## THINGS TO DO
• 1. Pull out the sentences of the text shown that run from "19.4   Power" through "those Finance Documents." and give them unchanged.
• 2. Supply the part of the text shown that comes after its last sentence.

=== TEXT SHOWN ===

19.    REPRESENTATIONS

      Each Obligor makes the representations and warranties set out in this

      Clause 19 to each Finance Party.

 

19.1   Status

      (a) It is a corporation, duly organised and validly existing under the

          laws and regulations of its jurisdiction of incorporation.

 

      (b) It has the power to own its assets and carry on its business as it

          is being conducted.

 

19.2   Binding obligations

      The obligations expressed to be assumed by it in each Finance Document

      are, subject to any reservations which are specifically referred to in

      any Legal Opinion, legal, valid, binding and enforceable obligations.

 

19.3   Non-conflict with other obligations

      The entry into and performance by it of, and the transactions

      contemplated by, the Finance Documents do not and will not conflict

      with:

 

      (a) any law or regulation applicable to it;

 

      (b) its constitutional documents; or

 

      (c) any agreement or instrument binding upon it or any of its assets.

 

19.4   Power and authority

      It has the power to enter into, perform and deliver, and has taken all

      necessary action to authorise its entry into, performance and delivery

      of, the Finance Documents to which it is a party and the transactions

       contemplated by those Finance Documents.

=== DATA PROVIDED ===

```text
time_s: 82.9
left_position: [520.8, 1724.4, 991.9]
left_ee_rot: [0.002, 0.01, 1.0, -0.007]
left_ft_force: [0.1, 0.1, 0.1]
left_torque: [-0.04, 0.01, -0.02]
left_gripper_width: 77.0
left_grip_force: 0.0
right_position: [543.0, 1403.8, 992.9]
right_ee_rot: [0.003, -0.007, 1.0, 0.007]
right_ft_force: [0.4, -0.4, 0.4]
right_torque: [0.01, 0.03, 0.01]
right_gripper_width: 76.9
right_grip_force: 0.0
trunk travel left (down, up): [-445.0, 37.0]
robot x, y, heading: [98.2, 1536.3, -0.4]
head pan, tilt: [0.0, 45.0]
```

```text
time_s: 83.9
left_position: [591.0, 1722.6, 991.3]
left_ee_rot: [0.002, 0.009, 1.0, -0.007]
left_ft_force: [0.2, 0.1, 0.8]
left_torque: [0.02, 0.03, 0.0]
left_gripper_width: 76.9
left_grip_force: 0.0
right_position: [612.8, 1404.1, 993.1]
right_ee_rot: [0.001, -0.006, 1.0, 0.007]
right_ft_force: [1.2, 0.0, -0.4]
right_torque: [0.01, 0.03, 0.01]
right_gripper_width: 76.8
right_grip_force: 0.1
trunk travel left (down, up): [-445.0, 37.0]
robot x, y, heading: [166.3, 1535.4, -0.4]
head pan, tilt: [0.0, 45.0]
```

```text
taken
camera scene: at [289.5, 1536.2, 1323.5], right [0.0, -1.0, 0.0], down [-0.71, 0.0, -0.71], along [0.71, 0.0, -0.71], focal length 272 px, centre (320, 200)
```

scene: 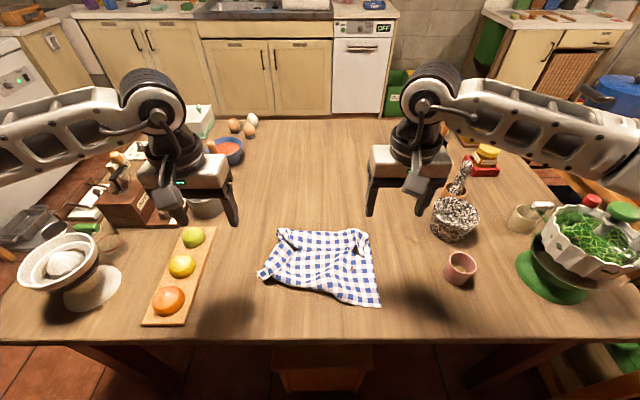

===

## RESPONSES BY TASK
• 1.
19.4   Power and authority

      It has the power to enter into, perform and deliver, and has taken all

      necessary action to authorise its entry into, performance and delivery

      of, the Finance Documents to which it is a party and the transactions

       contemplated by those Finance Documents.

• 2.
19.5   Validity and admissibility in evidence

      All Authorisations required or desirable:

 

      (a) to enable it lawfully to enter into, exercise its rights and comply

          with its obligations in the Finance Documents to which it is a

          party; and

 

      (b) to make the Finance Documents to which it is a party admissible in

          evidence in its jurisdiction of incorporation,

 

      have been obtained or effected and are in full force and effect.

 

19.6   Governing law and enforcement

      (a) The choice of English law as the governing law of the Finance

          Documents will be recognised and enforced in its jurisdiction of

          incorporation subject to any reservations which are specifically

          referred to in any Legal Opinion.

 

      (b) Any judgment obtained in England in relation to a Finance Document

          will be recognised and enforced in its jurisdiction of

          incorporation, subject to any reservations which are specifically

          referred to in any Legal Opinion.

 

19.7   No Deduction or Witholding

      (a) Subject to paragraph (b) below, it is not required under the laws

          and regulations of its jurisdiction of incorporation to make any

          deduction for or on account of Tax from any payment it may make

          under any Finance Document to any Qualifying Lender.

 

      (b) Under the laws of its jurisdiction of incorporation in force at the

          date hereof as modified by applicable Inland Revenue practice, the

          Original Borrower will not be required to make any deduction or

          withholding from any payment it may make under the Finance Documents

          provided that, in the case of interest payments, the Banks are at

           the date of receipt of any such payment Qualifying Lenders (provided

          with regard to Banks falling within sub-paragraph (b) of the

          definition of Qualifying Lender an appropriate direction has been

          made).

 

19.8   No filing or stamp taxes

      Under the laws and regulations of its jurisdiction of incorporation it

      is not necessary that the Finance Documents be filed, recorded or

      enrolled with any court or other authority in that jurisdiction or that

      any stamp, registration or similar tax be paid on or in relation to the

      Finance Documents or the transactions contemplated by the Finance

      Documents.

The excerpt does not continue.